— Start Passage to read —

Crime News

Teacher Dies After Swallowing Bag Of Cocaine At The Airport Instead Of Throwing It Away

Victoria Buchanan, a 42-year-old mother of three, reportedly swallowed around $75 worth of cocaine once she realized she still had the drug on her while waiting to board a flight home.

By Sharon Lynn Pruitt

A British teacher met an untimely end after swallowing a bag of leftover cocaine while waiting to board a flight back home to Dubai.

Victoria Buchanan, a 42-year-old mother of three, had checked in at the Manchester Airport and was waiting for a flight home in March of last year when she made a decision that would end her life, BBC News reports. While having a glass of champagne in the first class lounge, Buchanan is said to have realized that she still had cocaine left over from her trip, and decided to swallow the remainder of the drug, contained in a small bag, in the hopes of transporting it back home, the network reports, citing an inquest into the matter.

— End Passage to read —
— Start Dataset section —

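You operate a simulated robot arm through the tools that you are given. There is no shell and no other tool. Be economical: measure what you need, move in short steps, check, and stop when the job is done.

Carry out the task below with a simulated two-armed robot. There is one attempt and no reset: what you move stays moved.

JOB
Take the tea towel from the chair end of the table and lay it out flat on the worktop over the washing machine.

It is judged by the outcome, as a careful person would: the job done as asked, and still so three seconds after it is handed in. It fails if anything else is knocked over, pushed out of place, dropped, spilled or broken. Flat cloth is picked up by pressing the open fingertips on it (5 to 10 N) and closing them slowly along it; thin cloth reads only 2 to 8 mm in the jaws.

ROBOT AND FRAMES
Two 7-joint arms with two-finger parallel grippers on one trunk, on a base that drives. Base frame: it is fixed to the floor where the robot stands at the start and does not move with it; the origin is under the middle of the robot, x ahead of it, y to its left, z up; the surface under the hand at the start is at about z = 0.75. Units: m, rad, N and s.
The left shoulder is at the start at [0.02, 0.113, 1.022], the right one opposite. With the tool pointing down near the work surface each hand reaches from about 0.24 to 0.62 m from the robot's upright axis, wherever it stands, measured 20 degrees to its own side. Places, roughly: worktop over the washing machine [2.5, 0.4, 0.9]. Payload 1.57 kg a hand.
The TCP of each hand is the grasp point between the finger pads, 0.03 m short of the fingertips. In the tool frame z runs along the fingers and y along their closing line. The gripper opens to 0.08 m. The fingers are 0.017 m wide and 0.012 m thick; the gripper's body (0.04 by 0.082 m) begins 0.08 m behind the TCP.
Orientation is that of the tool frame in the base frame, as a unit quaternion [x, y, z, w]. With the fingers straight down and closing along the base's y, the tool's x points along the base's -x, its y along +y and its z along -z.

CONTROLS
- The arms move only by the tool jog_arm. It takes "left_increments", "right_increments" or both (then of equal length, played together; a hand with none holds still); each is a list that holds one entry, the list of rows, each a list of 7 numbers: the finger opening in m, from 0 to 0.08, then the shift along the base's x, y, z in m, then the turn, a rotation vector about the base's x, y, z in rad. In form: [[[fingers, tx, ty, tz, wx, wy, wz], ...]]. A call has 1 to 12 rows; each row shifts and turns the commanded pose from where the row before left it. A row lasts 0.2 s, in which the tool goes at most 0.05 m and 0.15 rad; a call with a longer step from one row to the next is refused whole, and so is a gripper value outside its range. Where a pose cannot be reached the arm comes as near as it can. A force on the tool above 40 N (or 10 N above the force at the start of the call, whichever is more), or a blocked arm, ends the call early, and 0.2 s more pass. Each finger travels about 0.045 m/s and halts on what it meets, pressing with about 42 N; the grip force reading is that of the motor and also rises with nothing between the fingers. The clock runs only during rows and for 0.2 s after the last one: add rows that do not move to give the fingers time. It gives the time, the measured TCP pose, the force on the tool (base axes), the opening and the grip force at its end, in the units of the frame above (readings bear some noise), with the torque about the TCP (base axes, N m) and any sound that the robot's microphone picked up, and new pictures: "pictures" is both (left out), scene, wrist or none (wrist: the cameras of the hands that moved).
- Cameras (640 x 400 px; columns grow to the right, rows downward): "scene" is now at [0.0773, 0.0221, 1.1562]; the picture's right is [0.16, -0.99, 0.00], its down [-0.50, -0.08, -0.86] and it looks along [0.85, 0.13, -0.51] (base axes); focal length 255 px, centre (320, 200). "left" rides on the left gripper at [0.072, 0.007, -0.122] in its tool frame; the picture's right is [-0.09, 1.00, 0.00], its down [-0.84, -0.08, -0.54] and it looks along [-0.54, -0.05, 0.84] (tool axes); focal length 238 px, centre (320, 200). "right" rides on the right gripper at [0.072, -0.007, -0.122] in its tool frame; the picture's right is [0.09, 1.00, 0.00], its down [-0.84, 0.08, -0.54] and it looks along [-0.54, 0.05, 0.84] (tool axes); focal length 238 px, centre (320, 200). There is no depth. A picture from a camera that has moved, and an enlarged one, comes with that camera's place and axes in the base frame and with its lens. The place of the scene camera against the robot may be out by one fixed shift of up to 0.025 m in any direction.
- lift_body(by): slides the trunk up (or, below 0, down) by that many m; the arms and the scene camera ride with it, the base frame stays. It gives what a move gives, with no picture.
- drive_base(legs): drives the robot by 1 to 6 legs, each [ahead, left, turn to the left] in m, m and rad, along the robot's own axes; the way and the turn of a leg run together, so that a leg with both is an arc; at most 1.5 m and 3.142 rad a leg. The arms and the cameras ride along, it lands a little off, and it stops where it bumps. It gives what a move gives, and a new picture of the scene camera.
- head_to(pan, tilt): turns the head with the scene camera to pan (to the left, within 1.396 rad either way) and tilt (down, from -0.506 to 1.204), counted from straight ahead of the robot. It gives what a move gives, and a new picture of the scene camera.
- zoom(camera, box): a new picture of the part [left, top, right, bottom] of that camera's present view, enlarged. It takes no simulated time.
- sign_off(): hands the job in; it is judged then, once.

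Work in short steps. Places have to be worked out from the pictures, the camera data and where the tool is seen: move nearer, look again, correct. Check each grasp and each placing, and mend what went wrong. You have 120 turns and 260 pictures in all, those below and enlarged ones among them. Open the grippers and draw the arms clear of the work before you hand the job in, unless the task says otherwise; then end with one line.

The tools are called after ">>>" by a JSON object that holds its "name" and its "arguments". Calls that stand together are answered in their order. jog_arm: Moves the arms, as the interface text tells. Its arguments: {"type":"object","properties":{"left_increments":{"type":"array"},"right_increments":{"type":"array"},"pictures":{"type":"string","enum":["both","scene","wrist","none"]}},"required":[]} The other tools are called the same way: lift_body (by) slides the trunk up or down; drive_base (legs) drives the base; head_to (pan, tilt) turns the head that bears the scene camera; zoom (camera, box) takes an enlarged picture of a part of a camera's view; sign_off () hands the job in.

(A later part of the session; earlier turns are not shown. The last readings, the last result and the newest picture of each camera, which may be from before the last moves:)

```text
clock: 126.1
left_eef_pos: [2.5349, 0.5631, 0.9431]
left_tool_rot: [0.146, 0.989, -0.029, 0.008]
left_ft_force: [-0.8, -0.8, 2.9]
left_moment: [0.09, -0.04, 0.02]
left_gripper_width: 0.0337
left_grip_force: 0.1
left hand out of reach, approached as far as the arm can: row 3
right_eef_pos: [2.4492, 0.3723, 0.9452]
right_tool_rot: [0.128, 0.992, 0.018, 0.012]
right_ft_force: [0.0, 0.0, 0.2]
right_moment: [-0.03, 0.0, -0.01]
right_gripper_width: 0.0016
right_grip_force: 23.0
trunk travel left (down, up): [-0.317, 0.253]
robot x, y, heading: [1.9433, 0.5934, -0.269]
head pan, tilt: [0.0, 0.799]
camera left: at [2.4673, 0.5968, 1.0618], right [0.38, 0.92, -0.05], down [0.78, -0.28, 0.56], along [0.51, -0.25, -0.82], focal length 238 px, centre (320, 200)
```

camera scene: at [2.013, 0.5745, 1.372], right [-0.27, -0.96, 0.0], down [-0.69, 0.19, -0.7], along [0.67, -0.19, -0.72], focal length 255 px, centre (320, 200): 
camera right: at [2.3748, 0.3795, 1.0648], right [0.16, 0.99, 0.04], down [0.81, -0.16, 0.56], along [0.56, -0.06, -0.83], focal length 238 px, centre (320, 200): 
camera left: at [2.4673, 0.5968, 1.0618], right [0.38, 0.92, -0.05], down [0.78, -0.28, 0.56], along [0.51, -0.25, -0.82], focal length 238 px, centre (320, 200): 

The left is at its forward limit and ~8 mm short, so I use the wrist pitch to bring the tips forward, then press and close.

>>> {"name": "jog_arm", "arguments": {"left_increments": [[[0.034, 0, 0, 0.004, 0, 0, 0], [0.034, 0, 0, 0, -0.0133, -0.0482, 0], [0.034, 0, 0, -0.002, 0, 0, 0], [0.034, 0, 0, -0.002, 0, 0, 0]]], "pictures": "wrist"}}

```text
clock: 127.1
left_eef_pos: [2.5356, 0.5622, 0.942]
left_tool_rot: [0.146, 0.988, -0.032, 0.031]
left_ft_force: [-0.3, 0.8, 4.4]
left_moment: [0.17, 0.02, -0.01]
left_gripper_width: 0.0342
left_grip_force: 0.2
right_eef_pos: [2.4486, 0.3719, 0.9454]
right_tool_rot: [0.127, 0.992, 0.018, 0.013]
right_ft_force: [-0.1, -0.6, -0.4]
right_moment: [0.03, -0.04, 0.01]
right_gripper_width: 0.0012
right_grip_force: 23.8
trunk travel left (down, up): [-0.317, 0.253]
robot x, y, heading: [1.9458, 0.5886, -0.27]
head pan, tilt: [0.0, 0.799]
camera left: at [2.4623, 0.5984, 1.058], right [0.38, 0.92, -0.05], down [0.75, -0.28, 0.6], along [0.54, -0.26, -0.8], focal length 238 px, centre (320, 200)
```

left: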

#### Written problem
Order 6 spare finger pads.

— End Dataset section —

#### Written problem
Take up the passage to read again after its last words.

#### Exercise result
Buchanan collapsed not long after when the bag, which contained about $75 worth of cocaine, burst in her stomach, sending her into a seizure, the Manchester Evening News reports. Bystanders initially suspected that the teacher was intoxicated before a nearby nurse found Buchanan's phone and called her husband, who said that his wife may have been having an allergic reaction to palm oil. The nurse found an EpiPen in Buchanan’s bag and administered it, but Buchanan later died after being transported to Wythenshawe Hospital.

After a post-mortem examination, investigators concluded that Buchanan died after she swallowed the drug-filled bag and the cocaine subsequently leaked into her stomach, the outlet reports, citing a toxicology report. Coroners went on to label her passing as death by misadventure, concluding that she died from brain damage that was caused by the cardiac arrest she went into after ingesting the cocaine.

Her husband Mark Buchanan, who left the country before his wife, said that he and Victoria purchased about $250 worth of cocaine during their trip for recreational use.

“We were aware she would take small amounts of cocaine occasionally and it was something we did together. I had left the UK a few days before — not a lot was left, not that that matters now,” he said.

He went on to say that she was not blackmailed into transporting it back and that he did not ask her to do so.

There will be no charges filed in relation to her death, according to BBC News.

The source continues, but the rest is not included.